昨日は既に多数のG20に反対するデモンストレーションが催されたそうだが、その中でも最も危険かつ大規模だったのが”Welcome to Hell”と呼ばれる暴力的な左翼が主催するデモだ。もうこのデモの名前からして唯暴れたいだけの集団である事は明白だろう。
更にその変な風貌とインタビューを聞けば、この連中が如何に危険か直ぐに察しがつく。ドイツはネオナチと言われる極右ばかりが問題視されるが、極左も当然存在し、残念ながらこのような暴力的な連中は何処にでも存在する。その数は総勢3500人だった。
そしてこの暴力的な連中は皆黒ずくめの服で、警察隊との大規模な衝突となった。映像をみればハンブルク市内は燃え盛る車が至るところで確認できる。車のようなステータスシンボルや資本主義の象徴のような物は片っ端から破壊の対象になったと思われる。
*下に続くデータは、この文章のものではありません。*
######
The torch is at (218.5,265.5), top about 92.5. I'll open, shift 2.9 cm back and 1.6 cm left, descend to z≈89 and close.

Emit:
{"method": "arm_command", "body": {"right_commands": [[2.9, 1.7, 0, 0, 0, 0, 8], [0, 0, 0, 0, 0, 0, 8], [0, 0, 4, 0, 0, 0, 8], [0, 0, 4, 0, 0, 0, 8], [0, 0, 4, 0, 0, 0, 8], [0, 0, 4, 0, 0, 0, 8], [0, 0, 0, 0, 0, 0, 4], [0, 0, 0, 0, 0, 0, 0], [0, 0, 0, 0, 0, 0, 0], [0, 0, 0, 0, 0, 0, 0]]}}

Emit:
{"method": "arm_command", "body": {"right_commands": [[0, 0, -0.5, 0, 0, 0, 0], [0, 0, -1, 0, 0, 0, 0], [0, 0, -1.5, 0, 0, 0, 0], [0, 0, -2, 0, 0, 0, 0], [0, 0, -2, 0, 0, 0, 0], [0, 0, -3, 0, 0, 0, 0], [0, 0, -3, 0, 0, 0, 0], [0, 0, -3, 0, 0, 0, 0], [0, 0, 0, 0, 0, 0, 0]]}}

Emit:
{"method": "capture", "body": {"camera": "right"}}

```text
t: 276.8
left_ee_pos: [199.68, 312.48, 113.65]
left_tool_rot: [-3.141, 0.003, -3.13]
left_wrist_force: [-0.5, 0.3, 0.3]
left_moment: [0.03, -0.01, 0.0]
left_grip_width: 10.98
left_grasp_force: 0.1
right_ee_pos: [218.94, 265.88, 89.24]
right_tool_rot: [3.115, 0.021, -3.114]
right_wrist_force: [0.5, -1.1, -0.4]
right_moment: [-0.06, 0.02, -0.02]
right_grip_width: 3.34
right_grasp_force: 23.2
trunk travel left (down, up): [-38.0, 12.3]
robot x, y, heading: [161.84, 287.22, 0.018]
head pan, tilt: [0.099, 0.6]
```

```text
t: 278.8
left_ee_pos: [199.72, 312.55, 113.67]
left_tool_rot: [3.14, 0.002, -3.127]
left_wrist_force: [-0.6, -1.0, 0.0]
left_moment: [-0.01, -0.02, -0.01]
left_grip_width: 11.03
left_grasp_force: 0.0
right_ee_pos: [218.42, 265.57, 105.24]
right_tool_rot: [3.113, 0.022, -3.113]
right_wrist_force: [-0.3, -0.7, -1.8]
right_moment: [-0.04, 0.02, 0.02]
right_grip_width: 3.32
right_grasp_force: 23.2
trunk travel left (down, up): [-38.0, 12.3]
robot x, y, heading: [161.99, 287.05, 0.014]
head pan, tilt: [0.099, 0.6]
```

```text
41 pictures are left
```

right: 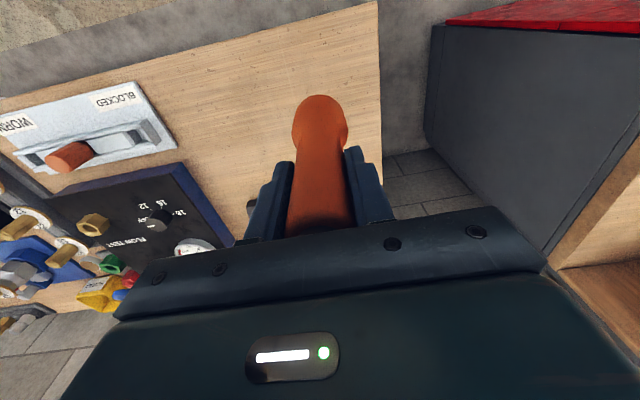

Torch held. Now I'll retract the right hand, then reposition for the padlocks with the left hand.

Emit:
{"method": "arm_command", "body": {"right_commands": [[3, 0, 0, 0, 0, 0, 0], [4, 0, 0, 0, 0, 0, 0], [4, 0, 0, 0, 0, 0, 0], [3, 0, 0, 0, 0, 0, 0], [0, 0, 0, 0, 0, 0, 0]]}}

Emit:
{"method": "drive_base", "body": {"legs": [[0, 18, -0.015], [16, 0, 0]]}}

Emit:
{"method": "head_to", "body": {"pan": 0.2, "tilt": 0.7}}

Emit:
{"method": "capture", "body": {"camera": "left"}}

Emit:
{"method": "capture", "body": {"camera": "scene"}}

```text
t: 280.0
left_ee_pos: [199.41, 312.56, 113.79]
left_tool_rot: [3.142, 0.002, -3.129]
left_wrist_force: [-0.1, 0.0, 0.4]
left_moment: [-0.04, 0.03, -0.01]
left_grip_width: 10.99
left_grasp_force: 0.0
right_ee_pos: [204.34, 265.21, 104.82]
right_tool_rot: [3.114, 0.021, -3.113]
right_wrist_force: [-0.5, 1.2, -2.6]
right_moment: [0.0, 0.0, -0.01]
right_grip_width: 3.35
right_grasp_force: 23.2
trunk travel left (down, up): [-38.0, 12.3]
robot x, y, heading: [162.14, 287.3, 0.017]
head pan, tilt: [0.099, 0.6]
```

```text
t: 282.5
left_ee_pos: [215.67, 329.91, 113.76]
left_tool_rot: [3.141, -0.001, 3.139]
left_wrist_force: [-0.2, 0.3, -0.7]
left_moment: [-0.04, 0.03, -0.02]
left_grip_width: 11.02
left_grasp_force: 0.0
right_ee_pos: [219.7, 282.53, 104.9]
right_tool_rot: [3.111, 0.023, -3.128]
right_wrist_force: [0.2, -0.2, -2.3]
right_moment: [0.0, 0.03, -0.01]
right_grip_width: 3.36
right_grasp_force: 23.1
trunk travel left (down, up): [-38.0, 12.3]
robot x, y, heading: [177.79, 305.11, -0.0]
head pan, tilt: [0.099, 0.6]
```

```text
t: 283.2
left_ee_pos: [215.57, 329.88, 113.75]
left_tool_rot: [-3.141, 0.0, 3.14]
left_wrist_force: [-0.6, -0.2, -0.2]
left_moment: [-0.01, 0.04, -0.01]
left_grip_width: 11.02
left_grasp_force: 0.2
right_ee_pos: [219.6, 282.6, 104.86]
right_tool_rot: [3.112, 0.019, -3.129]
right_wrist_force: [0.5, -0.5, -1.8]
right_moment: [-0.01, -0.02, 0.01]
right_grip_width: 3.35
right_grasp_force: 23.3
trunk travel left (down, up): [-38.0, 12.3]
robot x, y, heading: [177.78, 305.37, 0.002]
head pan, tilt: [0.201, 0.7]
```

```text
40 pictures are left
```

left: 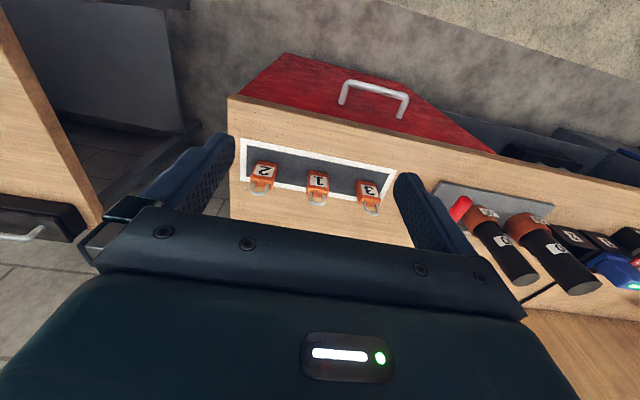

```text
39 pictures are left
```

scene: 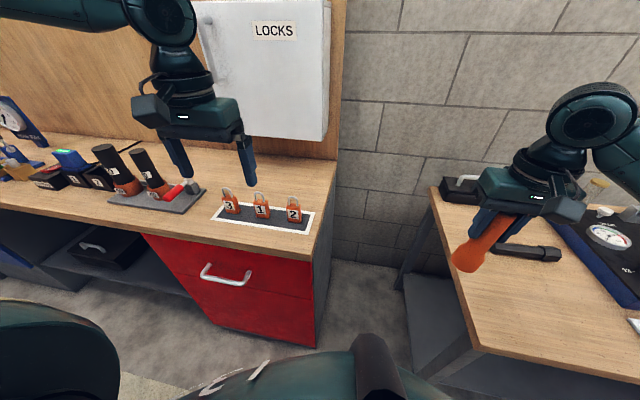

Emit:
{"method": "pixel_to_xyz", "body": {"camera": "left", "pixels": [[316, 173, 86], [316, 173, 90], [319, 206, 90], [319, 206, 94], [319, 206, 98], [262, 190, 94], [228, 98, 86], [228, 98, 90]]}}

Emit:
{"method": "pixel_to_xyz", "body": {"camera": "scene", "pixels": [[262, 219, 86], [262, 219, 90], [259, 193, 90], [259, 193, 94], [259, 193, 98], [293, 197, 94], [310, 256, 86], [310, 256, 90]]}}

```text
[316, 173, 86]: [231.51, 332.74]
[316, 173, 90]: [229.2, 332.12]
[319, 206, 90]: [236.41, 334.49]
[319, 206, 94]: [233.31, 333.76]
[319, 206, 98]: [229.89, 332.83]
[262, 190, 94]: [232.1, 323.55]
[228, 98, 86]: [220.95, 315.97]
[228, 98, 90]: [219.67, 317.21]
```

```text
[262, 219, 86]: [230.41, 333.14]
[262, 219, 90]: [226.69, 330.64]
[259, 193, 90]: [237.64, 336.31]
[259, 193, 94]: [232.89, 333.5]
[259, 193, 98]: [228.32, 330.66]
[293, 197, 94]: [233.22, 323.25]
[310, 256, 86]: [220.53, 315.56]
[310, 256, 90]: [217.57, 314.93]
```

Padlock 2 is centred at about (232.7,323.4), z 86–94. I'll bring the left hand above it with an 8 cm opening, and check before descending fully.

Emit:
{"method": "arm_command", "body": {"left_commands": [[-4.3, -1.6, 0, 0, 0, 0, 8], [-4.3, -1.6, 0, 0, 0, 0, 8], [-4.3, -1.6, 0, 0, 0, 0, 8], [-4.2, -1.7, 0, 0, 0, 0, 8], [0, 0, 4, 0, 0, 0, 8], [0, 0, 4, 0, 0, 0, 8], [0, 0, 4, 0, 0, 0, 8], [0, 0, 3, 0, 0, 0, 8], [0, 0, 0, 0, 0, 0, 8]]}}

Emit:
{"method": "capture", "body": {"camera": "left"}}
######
更に高級住宅地の窓ガラスが破壊される様子を映像で見た。
警察は当然こう言うデモをエスカレートさせる事なく平和的に解決する事が望まれた訳だが、結局放水銃などの強硬手段で対抗せざるを得なかったようだ。更にこの暴力的な連中は平和的なデモ隊と混じっており、更に小さなグループに分かれて徘徊していた模様で、警察も全ての暴力的デモをまとめて鎮圧する事は困難だったらしい。
このような非常事態は当然予想されていた事とは言え、予想以上に対応が困難である事が浮き彫りとなった。多くの怪我人も出ている模様で、ハンブルクは明日も引き続き非常事態と予想される。